Why, then, such a huge disparity between the real lady scientists, and the fake lady scientists in the promo? The EC's aims were to inspire "girls and women who probably would not have considered a career in science" and they spent €900k Euros on a study to work out who, and why not. They came up with a fluffier version of a Boots ad.
I tried to work out if the final product was caused by their studies. The report being 73 pages long, and lab glasses rather uncomfortable, I instead did a blanket search for "lipstick" "pink" "dresses" and "girl thing". All the results came back negative.
Simple logic will show that, despite this, the EC still think that girls who don't want to do science can only identify with pink, lipstick and the notion of a 'girl thing'.*
I really hope, therefore, that this advert is the mindless thinking of some out-of-touch, sexist Don Draper type in his 30s.
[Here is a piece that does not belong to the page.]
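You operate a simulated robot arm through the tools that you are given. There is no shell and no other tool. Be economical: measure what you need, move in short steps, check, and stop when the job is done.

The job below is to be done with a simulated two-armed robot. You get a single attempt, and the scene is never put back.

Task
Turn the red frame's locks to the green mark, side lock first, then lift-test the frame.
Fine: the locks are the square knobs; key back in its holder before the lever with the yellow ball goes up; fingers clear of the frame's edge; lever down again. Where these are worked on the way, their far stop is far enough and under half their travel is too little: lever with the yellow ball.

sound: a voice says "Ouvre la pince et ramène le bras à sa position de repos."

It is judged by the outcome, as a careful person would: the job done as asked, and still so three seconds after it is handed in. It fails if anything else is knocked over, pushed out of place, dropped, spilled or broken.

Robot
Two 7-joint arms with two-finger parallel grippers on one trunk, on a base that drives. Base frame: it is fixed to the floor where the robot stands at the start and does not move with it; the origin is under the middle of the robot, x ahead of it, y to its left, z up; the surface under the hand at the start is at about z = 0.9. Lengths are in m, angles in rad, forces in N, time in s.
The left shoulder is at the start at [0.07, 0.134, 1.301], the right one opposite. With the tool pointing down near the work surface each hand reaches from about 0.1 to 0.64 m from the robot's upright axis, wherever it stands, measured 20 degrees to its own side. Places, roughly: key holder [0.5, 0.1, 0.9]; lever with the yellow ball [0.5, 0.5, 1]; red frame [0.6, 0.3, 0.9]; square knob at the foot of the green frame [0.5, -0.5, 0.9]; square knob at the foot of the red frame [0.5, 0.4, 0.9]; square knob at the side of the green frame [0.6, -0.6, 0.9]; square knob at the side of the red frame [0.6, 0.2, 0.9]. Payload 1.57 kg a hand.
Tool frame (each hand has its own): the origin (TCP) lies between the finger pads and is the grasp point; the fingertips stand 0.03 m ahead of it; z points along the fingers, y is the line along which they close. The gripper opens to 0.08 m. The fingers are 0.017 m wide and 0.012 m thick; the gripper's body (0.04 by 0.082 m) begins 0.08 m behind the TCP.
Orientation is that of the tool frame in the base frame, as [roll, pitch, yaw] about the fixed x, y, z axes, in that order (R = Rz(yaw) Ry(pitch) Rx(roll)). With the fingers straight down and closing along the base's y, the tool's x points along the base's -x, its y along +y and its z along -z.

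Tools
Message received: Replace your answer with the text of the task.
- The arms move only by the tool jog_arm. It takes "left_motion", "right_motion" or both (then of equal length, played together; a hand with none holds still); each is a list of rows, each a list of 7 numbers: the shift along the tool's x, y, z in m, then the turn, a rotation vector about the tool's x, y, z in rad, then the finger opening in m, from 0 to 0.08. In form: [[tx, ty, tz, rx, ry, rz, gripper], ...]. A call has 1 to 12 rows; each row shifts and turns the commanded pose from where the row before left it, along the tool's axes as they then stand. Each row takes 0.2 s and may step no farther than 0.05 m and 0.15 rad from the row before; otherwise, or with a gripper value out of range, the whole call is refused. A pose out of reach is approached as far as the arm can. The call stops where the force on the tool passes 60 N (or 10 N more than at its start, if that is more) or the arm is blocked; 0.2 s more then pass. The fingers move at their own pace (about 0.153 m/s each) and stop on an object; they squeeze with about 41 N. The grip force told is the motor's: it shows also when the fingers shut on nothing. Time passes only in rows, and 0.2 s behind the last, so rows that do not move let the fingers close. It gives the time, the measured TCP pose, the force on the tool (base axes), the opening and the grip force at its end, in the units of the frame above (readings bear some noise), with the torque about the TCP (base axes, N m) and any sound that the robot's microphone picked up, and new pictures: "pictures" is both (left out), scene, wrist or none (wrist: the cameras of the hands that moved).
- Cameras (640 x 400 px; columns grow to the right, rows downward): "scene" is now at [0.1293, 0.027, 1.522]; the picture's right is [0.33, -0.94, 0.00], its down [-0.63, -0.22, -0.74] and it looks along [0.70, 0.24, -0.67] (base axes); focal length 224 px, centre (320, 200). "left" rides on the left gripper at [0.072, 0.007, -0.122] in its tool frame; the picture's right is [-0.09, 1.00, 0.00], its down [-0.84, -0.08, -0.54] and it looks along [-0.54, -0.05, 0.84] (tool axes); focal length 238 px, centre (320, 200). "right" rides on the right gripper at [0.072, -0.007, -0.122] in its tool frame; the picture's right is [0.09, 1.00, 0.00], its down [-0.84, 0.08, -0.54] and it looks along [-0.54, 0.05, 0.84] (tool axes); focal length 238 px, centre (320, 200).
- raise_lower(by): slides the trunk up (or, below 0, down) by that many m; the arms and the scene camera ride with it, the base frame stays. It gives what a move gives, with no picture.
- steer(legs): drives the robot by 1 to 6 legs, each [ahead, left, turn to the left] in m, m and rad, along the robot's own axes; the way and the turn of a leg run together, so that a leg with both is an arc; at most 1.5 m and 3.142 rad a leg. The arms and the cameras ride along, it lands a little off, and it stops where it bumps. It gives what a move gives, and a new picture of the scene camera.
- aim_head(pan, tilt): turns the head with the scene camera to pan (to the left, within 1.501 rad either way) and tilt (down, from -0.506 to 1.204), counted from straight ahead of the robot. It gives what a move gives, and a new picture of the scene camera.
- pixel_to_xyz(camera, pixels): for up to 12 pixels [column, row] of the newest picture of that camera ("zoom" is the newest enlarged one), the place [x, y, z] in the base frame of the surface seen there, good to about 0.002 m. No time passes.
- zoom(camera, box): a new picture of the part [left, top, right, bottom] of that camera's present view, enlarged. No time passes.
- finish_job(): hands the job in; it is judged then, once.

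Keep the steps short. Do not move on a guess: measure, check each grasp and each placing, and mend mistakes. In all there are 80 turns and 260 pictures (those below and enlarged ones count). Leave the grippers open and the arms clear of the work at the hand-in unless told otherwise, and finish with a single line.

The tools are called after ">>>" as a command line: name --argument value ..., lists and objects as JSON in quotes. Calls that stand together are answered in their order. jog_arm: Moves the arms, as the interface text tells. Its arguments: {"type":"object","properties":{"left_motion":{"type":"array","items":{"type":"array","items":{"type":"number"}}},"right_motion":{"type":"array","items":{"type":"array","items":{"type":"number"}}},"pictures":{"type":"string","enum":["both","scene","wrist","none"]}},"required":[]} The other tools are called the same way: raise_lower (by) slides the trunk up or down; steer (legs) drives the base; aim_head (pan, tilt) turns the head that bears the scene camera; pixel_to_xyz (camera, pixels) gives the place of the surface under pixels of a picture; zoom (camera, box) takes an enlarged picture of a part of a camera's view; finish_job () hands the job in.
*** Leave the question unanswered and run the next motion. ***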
That there weren't any copywriters about to laugh this joke of a video out of the water, much like the pink dust on its featured powderpuff. Well done, EC, you've invested a load of cash and created a video to be filed alongside 'Math is Hard' Barbie, and the 'Science Bit' of L'Oreal adverts in the 'Lame Attempts To Fem-Up Science' drawer.
Did they not think of Marie Curie, maybe? Or the Nobel prize-winning Dorothy Hodgkin, Joceyln Bell Burnell, Christiane Nüsslein-Volhard, Barbara McClintock and the other female scientists who join their ranks? Or how teenage girls might be interested to know that we hear about Watson and Crick, but not Rosalind Franklin, even though she was involved in the discovery of DNA too?
Maybe not. Maybe they thought girls were too busy putting on lipstick to give a shit. Or maybe, it's backwards thinking like this is responsible for the gender imbalance in scientific study that they're trying to combat.
*(which, by the way, in my mind is a vagina, or menstrual blood or oestrogen. Everything else is arguably a 'people thing').